How does it work?
Incorporating both bar and rope work, trapeze classes initially start with the equipment being rigged at a low height so that you can thoroughly master the basics. Following a short, ground based warm up, group classes usually move on to a learning session where the trainer runs through some foundation moves and tricks on a static bar and rope set up. After you have memorised and tried out a few acrobatic exercises, you will then begin a period of conditioning work, designed to strengthen and tone up key muscles used on the trapeze. Finally, the class will end with a warm down, including stretches and gentle ground work to ease those muscles back into life on solid ground. Many centres approach trapeze work as a form of aerial yoga that simply targets different muscles. Instead of pushing down onto a mat, muscles are pulled and stretched, with shoulders, the spine and stomach muscles being particularly tested. It also promises similar results to weight training, as once off the ground, you are lifting and manoeuvring your entire body weight (even when doing something as simple as swinging). It may look graceful in the hands of professionals, but trapeze classes are hard work and you won’t find yourself being able to flip and swing immediately – as they say, patience is a virtue. Centres usually suggest a course of six lessons so that you are able to reach a level where you can begin to string a series of moves together, and also advise that you look into doing some extra abdominal work to strengthen your core muscles. Apparently, arm and leg muscle strength is almost guaranteed to noticeably improve without any supplementary exercise over the course of a couple of weeks – we like the sound of that. Devotees even claim that the sport can act as a form of stress relief, with the concentration needed to pick up technical intricacies during classes ensuring that external worries are banished to the back of your mind. The adrenaline rush from attempting an aerial trick for the first time is also said to boost your mood, providing a mental as well as physical reward at the end of a satisfying lesson.
Is it for me?
Trapeze proficiency takes time, so if you’re not a fan of being out of your comfort zone during the initial stages of a workout regime, then it might not be for you. Persistence and a willingness to dedicate yourself to something new and testing is a must, so you should be prepared to ache in places you never thought possible by the end of your first class.
If you’re scared of heights, fear not- plenty of classes will not progress with bar work any higher than a couple of feet from the ground. There are also purely static trapeze classes available, where swinging and high bar work do not even enter the equation.

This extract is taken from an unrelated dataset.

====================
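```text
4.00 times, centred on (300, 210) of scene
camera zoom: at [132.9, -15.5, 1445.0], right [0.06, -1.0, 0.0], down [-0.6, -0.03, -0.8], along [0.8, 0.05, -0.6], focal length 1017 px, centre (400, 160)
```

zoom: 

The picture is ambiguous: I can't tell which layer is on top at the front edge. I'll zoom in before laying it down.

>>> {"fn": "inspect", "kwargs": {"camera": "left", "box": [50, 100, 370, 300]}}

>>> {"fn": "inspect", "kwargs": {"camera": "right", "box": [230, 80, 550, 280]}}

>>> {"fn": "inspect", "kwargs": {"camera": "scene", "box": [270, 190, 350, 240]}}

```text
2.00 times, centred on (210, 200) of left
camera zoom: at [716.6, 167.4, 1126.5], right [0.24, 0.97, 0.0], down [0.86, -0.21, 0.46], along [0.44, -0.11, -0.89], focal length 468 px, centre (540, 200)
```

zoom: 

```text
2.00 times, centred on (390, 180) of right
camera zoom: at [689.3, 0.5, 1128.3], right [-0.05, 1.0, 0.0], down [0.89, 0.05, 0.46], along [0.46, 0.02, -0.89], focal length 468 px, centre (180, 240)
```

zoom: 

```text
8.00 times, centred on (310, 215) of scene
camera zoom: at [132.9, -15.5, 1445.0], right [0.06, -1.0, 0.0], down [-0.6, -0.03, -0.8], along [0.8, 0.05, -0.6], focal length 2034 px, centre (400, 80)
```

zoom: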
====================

Classes are aimed at both men and women over the age of 16 and there is no upper age limit. Those with longstanding injuries that are prone to flare ups may be advised to search for an alternative form of exercise, and it is probably best for pregnant women to avoid swinging around in trapeze classes. Overall, injuries obtained as a result of classes are rare, but as with any sport, failure to adequately warm up can lead to sprains and twists. Crash mats below even the lowest of bars tend to prevent any form of fall-related aches and pains.
Good to know
The world’s first trapeze act took place on November 12, 1859 at the Cirque Napoleon in Paris. Performer Jules Léotard amazed the audience by swinging through the air on the bar of his new invention and made such an impression that the trapeze has been a staple of circus performances ever since.